09:33 Igor Damásio 0 Comentários Categoria : ,



Oh, os poetas! Sempre os poetas! O trágico os acossa feito uma brisa abrasadora de veraneio, aquela ao qual parece coçar a nossa alma, fazer-nos querer despir todas as nossas vestimentas. Imaginem só, trinta anos, uma mulher ainda sorridente, ferida toda a sua vida por inúmeras situações, deitar sua cabeça, em uma madrugada inglesa tão gélida que mal pode sentir os dedos dos pés, para dentro de um forno e esperar, esperar, esperar, até que, finalmente, recebesse o aperto de mão da morte.

Sylvia Plath assombra-me a medula óssea. Seus poemas confessionais contados, geralmente, em forma de metáforas para ilustrar situações em sua vida fustigam-me com medo e admiração. Seus poemas-porrada ecoam um grito escabroso de fúria e dor, fúria e dor. A vasta obra de Sylvia Plath não só incluem poemas, mas sim um romance intitulado A Redoma de Vidro e diversos contos contidos numa espécie de coletânea, Zé Susto e a Bíblia dos Sonhos.

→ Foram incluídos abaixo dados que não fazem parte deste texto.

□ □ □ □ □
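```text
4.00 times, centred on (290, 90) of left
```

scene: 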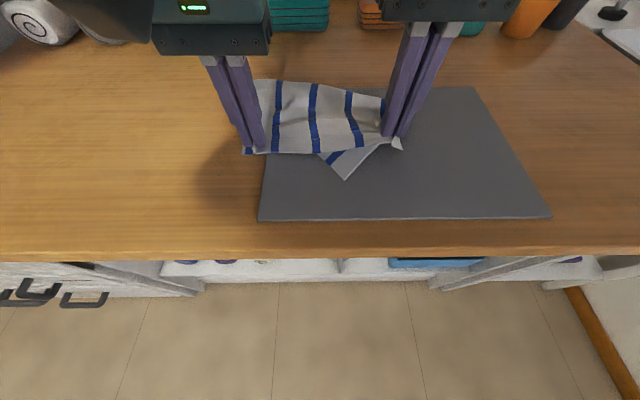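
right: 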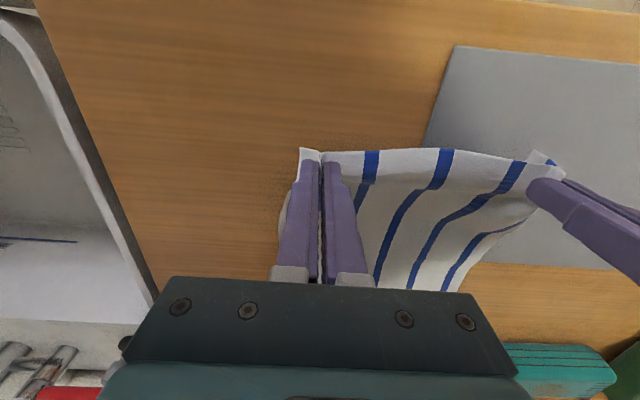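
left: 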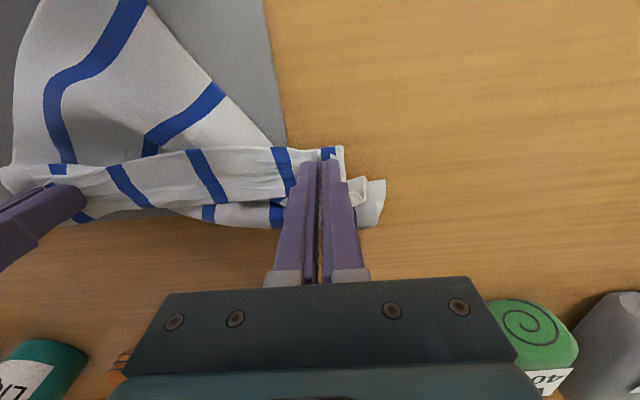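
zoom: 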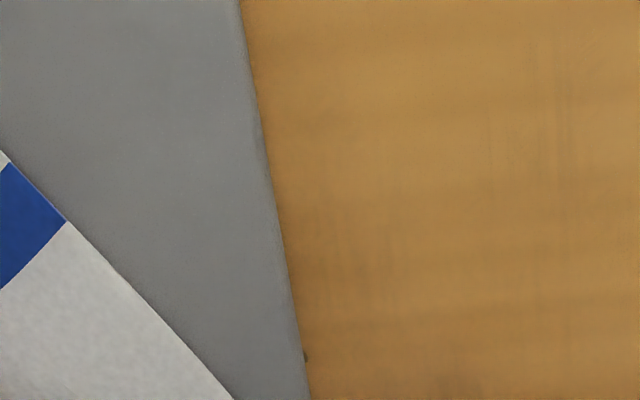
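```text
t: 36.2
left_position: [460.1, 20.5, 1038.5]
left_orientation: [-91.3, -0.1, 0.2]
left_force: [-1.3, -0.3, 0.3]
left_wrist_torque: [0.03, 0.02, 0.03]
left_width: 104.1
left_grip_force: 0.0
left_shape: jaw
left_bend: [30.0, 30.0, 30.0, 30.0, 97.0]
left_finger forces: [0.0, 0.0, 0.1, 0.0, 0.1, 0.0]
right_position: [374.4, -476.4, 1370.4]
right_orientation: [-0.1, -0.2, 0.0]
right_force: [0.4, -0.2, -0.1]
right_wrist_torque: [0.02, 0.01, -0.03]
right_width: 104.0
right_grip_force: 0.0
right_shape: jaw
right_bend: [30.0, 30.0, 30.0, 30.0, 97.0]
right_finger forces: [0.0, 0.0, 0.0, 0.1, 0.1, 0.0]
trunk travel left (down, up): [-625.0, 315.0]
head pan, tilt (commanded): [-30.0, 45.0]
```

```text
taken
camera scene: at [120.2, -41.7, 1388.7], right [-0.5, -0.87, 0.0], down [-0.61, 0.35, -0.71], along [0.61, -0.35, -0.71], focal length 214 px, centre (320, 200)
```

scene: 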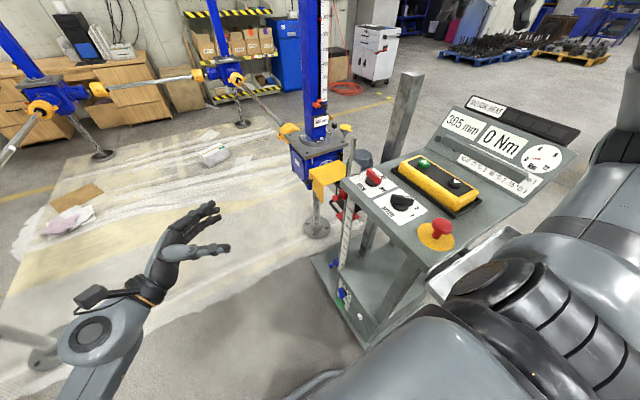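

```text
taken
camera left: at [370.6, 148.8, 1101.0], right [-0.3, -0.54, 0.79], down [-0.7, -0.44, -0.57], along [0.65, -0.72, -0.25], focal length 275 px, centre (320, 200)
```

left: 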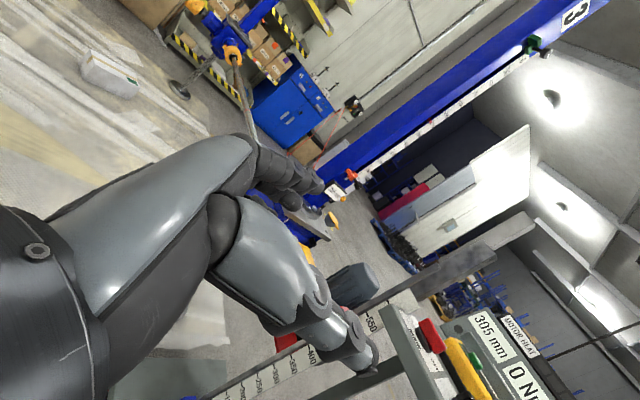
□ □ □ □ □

Abaixo, deixo três poemas de sua última coletânea organizada em vida, Ariel - ao qual deixou sobre uma mesinha antes de seu suicídio e seu ex-marido, Ted Hughes, um dos catalisadores para que sua morte precoce ocorresse, a publicou, numa edição esdrúxula ao qual não respeitava a ordem dos poemas e censurava o leitor por serem bem íntimos, e denegrir a imagem do próprio, claro. Entretanto, só em 2004, Ariel ganhou um relançamento por sua filha, Frieda, respeitando a ordem de Sylvia.

A tradução é de Rodrigo Garcia Lopes e Maria Cristina Lenz de Macedo, edição restaurada e bilíngue da editora Verus.

O Carcereiro

Meus suores noturnos lubrificam seu café da manhã.
O mesmo aviso de neblina azul posicionado
Com as mesmas árvores e lápides.
Isso é tudo de que ele é capaz,
Com seu guizo de chaves? 
Fui drogada e estuprada.
Sete horas nocauteada e fora de mim
Dentro de um saco preto
Onde relaxo, feto ou gato,
Alavanca de seus sonhos molhados. 
Alguma coisa sumiu.
Minha cápsula de dormir, meu zepelim azul e vermelho
Me solta de uma altitude terrível.
Carapaça esmagada,
Me estico até o bico dos pássaros. 
Oh, pequenas brocas -
Quantos furos já possui esse dia de papel!
Ele me queima com pontas de cigarros,
Fingindo que sou uma negra com patas cor-de-rosa.
Sou eu mesma. Mas não basta. 
A febre goteja e endurece meu cabelo.
Minhas costelas aparecem. O que tenho comido?
Mentiras e sorrisos.
Claro que o céu não é daquela dor,
Claro que a relva deve estar ondulando. 
O dia todo, colando minha igreja de fósforos queimados,
Sonho só com outro alguém.
E ele, por esta subversão
Me fere, ele
Com seu arsenal de simulações, 
As máscaras altas e frias de sua amnésia.
Como cheguei aqui?
Criminosa indefinida,
Morro com variedade infinita -
Enforcada, faminta, queimada, pendurada. 
Eu o imagino
Impotente como um trovão distante,
Em cuja sombra provei minha ração fantasma.
Quem dera ele fosse embora ou morresse.
O que é, parece, uma impossibilidade. 


Ser livre. O que fariam as trevas
Sem febres para devorar?
O que faria a luz
Sem olhos para apunhalar, o que ele
Faria, faria, faria sem mim.

A Lua e o Teixo

Esta é a luz da mente, fria e planetária.
As árvores da mente são negras. A luz, azul.
Gramados descarregam suas mágoas em meus pés como se eu fosse Deus,
Arranhando meus tornozelos, murmurando sua humildade.
Névoas vaporosas e espirituais habitam este lugar
Separado de minha casa por uma fileira de lápides.
Simplesmente não posso ver onde vão dar.

A lua não tem porta. É uma face em seu pleno direito,
Branca como os nós dos dedos, terrivelmente incomodada.
Arrasta o mar atrás de si como um crime sujo; está quieta,
A boca aberta em total desespero. Moro aqui.
Duas vezes aos domingos os sinos assustam o céu —
Oito grandes línguas afirmam a Ressurreição.
E no final, sobriamente, badalam seus nomes.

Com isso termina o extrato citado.